* _Parts of the exercise_:
1) Could you quote the page extract from "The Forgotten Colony" up to and including "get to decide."?
2) Could you carry on with the page extract from where it ends?

-- START OF Page extract --

The Forgotten Colony of Western Sahara
Nearly 50 years after Spain gave up its Saharan colony, tens of thousands of Sahrawis are still living in refugee camps in the Algerian desert, waiting on a vote that was promised and never held. Western Sahara sits on the Atlantic coast of northwest Africa, and it remains one of the longest-running unresolved territorial disputes anywhere in the world. The United Nations still classifies it as a non-self-governing territory awaiting decolonization. Morocco holds most of the land west of a fortified sand wall, while the Polisario Front controls the sparsely populated east. The core question has not moved in five decades: who has the right to govern Western Sahara, and whether the Sahrawi people will ever get to decide.
Colonial Beginnings and a Contested Withdrawal

Western Sahara is a thinly inhabited desert region on the Atlantic shore in the northwest part of Africa, surrounded by Morocco, Algeria and Mauritania. Before European colonial influence, Sahrawi groups such as the Reguibat and Tekna moved through the area, adjusting their paths with changes of the seasons along desert tracks used for herding animals and commerce that linked Timbuktu to the sea. Authority was influenced more by tribal chiefs and Islamic scholars than by strict borders or official maps.

-- END OF Page extract --
-- START OF Supplied material --

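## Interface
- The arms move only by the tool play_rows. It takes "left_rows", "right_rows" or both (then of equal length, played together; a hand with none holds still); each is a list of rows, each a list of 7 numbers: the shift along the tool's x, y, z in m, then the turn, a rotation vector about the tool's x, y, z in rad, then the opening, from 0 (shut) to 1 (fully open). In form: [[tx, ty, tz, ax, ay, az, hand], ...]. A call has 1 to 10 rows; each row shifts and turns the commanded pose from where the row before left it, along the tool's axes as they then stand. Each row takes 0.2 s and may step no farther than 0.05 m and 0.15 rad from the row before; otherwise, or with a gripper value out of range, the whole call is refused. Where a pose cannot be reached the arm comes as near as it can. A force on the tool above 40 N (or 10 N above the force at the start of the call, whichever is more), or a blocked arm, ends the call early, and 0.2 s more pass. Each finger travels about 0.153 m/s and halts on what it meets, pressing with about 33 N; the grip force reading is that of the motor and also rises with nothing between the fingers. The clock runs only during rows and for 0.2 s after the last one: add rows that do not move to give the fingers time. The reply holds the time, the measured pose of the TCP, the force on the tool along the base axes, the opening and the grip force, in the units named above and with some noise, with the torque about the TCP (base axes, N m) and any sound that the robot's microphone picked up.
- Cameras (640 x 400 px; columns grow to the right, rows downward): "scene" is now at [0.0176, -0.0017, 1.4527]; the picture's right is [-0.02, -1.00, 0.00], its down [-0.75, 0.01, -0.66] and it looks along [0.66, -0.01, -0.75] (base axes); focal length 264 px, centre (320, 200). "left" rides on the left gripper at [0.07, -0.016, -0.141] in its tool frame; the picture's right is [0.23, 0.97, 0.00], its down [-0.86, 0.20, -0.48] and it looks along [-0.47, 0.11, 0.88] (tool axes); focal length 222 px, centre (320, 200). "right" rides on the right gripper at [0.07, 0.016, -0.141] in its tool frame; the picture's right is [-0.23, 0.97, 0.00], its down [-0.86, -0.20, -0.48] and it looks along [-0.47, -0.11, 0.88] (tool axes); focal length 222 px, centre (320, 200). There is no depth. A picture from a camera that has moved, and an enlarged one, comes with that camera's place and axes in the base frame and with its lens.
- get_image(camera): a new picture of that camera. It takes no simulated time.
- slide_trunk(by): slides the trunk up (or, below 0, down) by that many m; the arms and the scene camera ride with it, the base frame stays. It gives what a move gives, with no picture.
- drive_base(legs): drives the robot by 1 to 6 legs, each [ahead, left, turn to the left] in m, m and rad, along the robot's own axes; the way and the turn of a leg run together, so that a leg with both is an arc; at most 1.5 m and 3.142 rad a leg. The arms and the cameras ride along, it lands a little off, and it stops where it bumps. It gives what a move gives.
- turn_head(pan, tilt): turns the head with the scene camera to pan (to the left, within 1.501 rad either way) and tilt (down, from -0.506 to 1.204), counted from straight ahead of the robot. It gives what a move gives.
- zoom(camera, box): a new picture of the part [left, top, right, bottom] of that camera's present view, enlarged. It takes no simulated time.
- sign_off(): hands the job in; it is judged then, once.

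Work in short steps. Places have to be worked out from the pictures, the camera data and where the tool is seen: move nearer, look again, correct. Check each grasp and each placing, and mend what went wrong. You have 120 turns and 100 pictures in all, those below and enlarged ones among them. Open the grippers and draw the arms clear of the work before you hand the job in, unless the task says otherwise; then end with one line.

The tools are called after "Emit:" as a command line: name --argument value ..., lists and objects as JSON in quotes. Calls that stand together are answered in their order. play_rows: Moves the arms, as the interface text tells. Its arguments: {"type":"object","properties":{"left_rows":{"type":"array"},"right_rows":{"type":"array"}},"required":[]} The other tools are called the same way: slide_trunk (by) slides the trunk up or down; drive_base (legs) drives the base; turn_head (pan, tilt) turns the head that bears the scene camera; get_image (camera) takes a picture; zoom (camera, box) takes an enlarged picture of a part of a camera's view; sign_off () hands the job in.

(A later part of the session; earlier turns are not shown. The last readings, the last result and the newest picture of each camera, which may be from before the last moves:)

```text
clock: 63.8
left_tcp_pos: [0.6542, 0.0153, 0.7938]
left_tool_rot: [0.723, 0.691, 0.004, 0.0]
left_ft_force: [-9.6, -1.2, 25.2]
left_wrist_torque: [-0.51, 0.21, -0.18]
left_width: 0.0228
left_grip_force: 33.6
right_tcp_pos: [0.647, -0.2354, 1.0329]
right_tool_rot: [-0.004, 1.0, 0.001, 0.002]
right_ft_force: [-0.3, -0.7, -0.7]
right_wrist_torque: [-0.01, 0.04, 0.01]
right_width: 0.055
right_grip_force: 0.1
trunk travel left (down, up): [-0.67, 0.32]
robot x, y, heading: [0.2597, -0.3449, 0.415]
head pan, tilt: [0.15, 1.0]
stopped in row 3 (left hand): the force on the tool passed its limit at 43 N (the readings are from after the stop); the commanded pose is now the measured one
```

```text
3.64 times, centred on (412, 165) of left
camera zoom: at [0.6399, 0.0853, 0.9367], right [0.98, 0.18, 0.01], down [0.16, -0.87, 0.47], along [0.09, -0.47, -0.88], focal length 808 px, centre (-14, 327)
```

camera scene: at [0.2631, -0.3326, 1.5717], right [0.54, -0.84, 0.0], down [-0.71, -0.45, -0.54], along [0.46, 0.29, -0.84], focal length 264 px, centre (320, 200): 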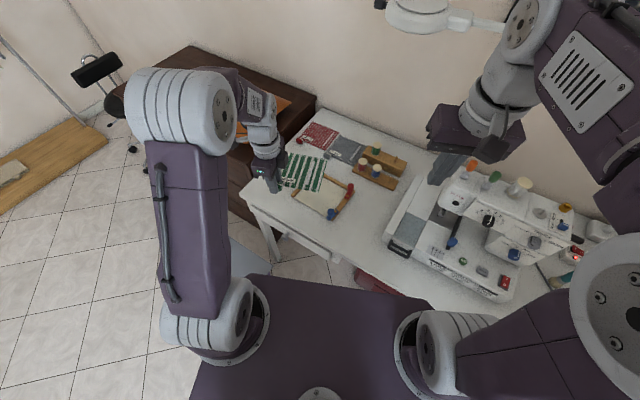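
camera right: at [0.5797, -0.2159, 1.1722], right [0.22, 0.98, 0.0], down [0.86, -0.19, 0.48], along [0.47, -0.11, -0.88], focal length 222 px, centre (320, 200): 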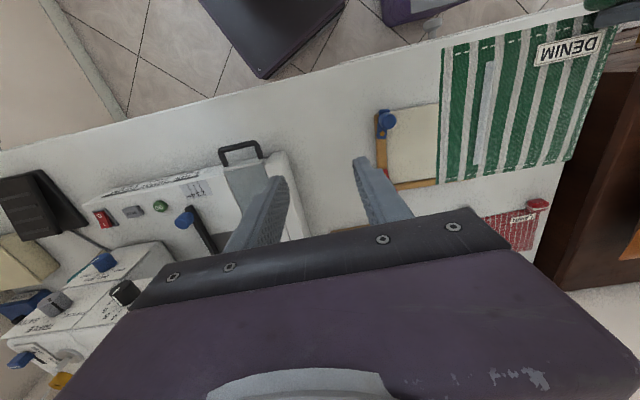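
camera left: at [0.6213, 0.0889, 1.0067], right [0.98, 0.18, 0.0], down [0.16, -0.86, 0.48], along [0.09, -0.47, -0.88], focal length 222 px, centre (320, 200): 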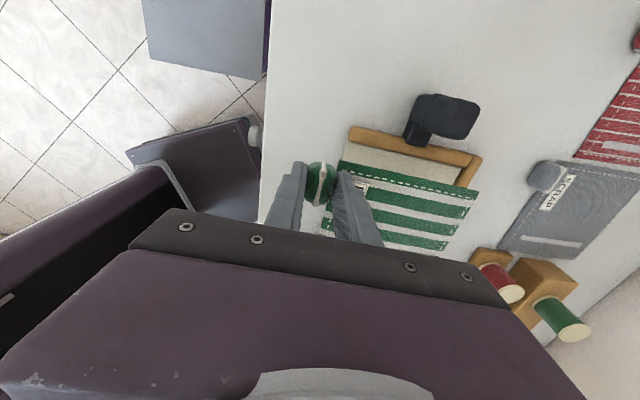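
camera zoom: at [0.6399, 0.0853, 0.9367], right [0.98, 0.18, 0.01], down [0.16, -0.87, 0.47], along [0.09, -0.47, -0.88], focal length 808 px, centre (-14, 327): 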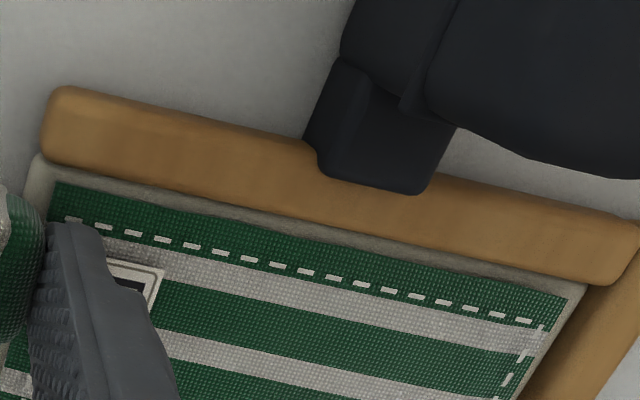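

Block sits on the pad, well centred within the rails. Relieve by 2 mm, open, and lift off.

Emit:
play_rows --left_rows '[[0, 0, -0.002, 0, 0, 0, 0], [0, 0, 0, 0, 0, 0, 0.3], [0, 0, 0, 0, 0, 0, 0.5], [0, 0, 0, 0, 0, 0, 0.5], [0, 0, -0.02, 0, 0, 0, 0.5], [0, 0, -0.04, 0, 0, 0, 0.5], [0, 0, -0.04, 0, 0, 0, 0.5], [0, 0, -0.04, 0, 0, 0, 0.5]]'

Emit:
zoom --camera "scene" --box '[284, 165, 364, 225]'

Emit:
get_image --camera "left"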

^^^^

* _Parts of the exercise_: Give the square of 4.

-- END OF Supplied material --

* _Per-task answers_:
1)
The Forgotten Colony of Western Sahara
Nearly 50 years after Spain gave up its Saharan colony, tens of thousands of Sahrawis are still living in refugee camps in the Algerian desert, waiting on a vote that was promised and never held. Western Sahara sits on the Atlantic coast of northwest Africa, and it remains one of the longest-running unresolved territorial disputes anywhere in the world. The United Nations still classifies it as a non-self-governing territory awaiting decolonization. Morocco holds most of the land west of a fortified sand wall, while the Polisario Front controls the sparsely populated east. The core question has not moved in five decades: who has the right to govern Western Sahara, and whether the Sahrawi people will ever get to decide.

2)
That started to change in the 18th and 19th centuries, when Moroccan sultans exercised limited influence through religious and trade ties, but despite that, no sustained administration actually maintained control. Spain's foothold in the Western Sahara began in 1884, when it claimed a strip of Atlantic coastline around the time of the Berlin Conference, where European powers were dividing Africa into colonies without African representation or consent. Over time, the Spanish claim spread inland, though Spanish control remained thin outside coastal towns.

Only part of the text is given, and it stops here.